··· Excerpted passage ···
UNITED STATES
SECURITIES AND EXCHANGE COMMISSION
WASHINGTON, D.C. 20549
 
FORM 8-K
 
CURRENT REPORT
PURSUANT TO SECTION 13 OR 15(d) OF THE
SECURITIES EXCHANGE ACT OF 1934
Date of report (Date of earliest event reported) December 1, 2015
 
VALLEY NATIONAL BANCORP
(Exact Name of Registrant as Specified in Charter)

New Jersey
1-11277
22-2477875
(State or Other Jurisdiction of Incorporation)
(Commission File Number)
(I.R.S. Employer Identification Number)
 
1455 Valley Road, Wayne, New Jersey
07470
(Address of Principal Executive Offices)
(Zip Code)
Registrant’s telephone number, including area code (973) 305-8800


Check the appropriate box below if the Form 8-K filing is intended to simultaneously satisfy the filing obligation of the registrant under any of the following provisions (see General Instruction A.2. below):

¨

Written communications pursuant to Rule 425 under the Securities Act (17 CFR 230.425)
¨

Soliciting material pursuant to Rule 14a-12 under the Exchange Act (17 CFR 240.14a-12)
¨

Pre-commencement communications pursuant to Rule 14d-2(b) under the Exchange Act (17 CFR 240.14d-2(b))
¨

Pre-commencement communications pursuant to Rule 13e-4(c) under the Exchange Act (17 CFR 240.13e-4(c))
 





Item 8.01 Other Events.

Effective as of 12:01 a.m., Eastern Time, on December 1, 2015, CNLBancshares, Inc. (“CNL”) merged with and into Valley National Bancorp (the “Registrant”) pursuant to the Agreement and Plan of Merger, dated as of May 26, 2015, between the Registrant and CNL (the “Merger Agreement”). At the same time, CNLBank, a wholly-owned subsidiary of CNL, was merged with and into Valley National Bank, a wholly-owned subsidiary of the Registrant.
By virtue of the merger of CNL with and into the Registrant, each share of Series A preferred stock of CNL and each share of Class B preferred stock of CNL was automatically converted into one share of CNL common stock. In addition, each share of Class C preferred stock of CNL, as a result of the election of the holder thereof, was converted into 333.33 shares of CNL common stock.
··· Data excerpt ···
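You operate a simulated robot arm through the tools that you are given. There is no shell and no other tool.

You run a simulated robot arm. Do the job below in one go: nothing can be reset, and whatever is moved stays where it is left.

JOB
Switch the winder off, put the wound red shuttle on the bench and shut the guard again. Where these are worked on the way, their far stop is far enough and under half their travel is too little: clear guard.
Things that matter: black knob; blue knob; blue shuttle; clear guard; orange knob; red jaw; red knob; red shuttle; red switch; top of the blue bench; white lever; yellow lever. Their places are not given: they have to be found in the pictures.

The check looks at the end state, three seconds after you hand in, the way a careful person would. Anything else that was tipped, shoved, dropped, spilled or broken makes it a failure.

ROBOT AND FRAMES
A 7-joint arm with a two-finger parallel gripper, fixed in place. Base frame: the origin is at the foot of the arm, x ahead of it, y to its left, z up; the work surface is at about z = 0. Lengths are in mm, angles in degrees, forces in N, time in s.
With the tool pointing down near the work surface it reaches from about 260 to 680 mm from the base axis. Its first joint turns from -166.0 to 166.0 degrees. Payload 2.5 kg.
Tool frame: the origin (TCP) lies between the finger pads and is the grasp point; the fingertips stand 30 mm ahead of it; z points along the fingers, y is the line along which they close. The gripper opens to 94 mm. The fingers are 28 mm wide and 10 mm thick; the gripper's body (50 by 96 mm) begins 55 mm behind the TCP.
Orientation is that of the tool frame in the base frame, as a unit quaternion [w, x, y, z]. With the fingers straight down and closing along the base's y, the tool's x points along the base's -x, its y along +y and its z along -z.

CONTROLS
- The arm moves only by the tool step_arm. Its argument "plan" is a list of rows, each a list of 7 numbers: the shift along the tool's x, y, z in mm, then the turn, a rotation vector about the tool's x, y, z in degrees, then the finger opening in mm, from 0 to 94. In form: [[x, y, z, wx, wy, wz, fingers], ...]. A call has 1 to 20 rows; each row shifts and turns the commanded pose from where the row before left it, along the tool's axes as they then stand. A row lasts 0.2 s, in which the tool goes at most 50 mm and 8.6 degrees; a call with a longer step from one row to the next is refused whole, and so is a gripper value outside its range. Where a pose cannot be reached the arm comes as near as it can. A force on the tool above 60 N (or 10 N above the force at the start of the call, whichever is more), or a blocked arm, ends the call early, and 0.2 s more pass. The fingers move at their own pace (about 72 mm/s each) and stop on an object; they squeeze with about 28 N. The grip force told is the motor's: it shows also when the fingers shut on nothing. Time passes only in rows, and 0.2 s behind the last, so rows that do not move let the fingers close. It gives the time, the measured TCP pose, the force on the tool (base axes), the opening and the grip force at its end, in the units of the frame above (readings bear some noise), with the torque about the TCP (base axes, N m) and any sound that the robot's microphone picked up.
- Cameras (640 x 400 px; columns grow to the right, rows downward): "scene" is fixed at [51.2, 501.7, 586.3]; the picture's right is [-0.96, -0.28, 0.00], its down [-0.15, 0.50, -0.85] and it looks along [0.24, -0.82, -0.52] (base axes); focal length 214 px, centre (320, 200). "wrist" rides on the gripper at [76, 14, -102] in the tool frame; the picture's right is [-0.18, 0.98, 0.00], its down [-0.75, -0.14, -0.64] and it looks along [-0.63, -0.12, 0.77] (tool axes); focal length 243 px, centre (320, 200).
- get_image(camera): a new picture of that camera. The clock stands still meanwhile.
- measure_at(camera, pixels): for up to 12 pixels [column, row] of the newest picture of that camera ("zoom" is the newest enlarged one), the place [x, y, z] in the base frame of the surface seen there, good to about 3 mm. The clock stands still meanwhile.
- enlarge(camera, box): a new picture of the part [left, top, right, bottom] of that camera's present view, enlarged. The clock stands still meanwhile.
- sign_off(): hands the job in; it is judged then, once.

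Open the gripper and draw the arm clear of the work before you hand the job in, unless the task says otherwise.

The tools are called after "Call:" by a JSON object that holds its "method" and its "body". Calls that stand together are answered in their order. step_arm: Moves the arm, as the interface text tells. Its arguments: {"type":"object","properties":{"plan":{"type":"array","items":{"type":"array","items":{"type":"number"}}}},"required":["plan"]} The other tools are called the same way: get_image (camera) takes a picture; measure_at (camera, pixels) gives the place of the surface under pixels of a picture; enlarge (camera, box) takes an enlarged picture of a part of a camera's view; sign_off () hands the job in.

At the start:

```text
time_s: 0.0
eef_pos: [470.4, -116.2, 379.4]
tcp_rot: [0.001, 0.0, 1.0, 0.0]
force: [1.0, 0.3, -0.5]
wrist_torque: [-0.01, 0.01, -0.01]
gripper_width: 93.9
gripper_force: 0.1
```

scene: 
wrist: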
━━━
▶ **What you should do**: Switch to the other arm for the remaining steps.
···
▶ **What you should do**: Your answer continues the excerpted passage from its final sentence.

▶ **Response to this exercise**:
Since the Registrant’s average closing share price of $10.7815 during the 20 trading day period ending 5 days prior to closing was greater than $10.13, pursuant to the terms of the Merger Agreement, the exchange ratio was adjusted from 0.75 to 0.705. Accordingly, each outstanding share of CNL common stock was converted into the right to receive 0.705 of a share of the Registrant’s common stock. Each stock option granted under CNL stock option plans was canceled and converted into the right to receive a number of shares of the Registrant’s common stock equal to the product of (A) the number of shares of CNL common stock underlying the stock option and (B) the excess, if any, of (x) the Registrant’s average closing share price during the 20 trading day period ending 5 days prior to closing multiplied by the exchange ratio, over (y) the exercise price per share provided for in such stock option.

A copy of the press release announcing the completion of the merger, dated December 1, 2015, is filed as Exhibit 99.1 to this Form 8-K and is incorporated into this Item 8.01 by reference.

Item 9.01 Financial Statements and Exhibits.

Exhibit
    
99.1    Press Release of Valley National Bancorp, dated December 1, 2015.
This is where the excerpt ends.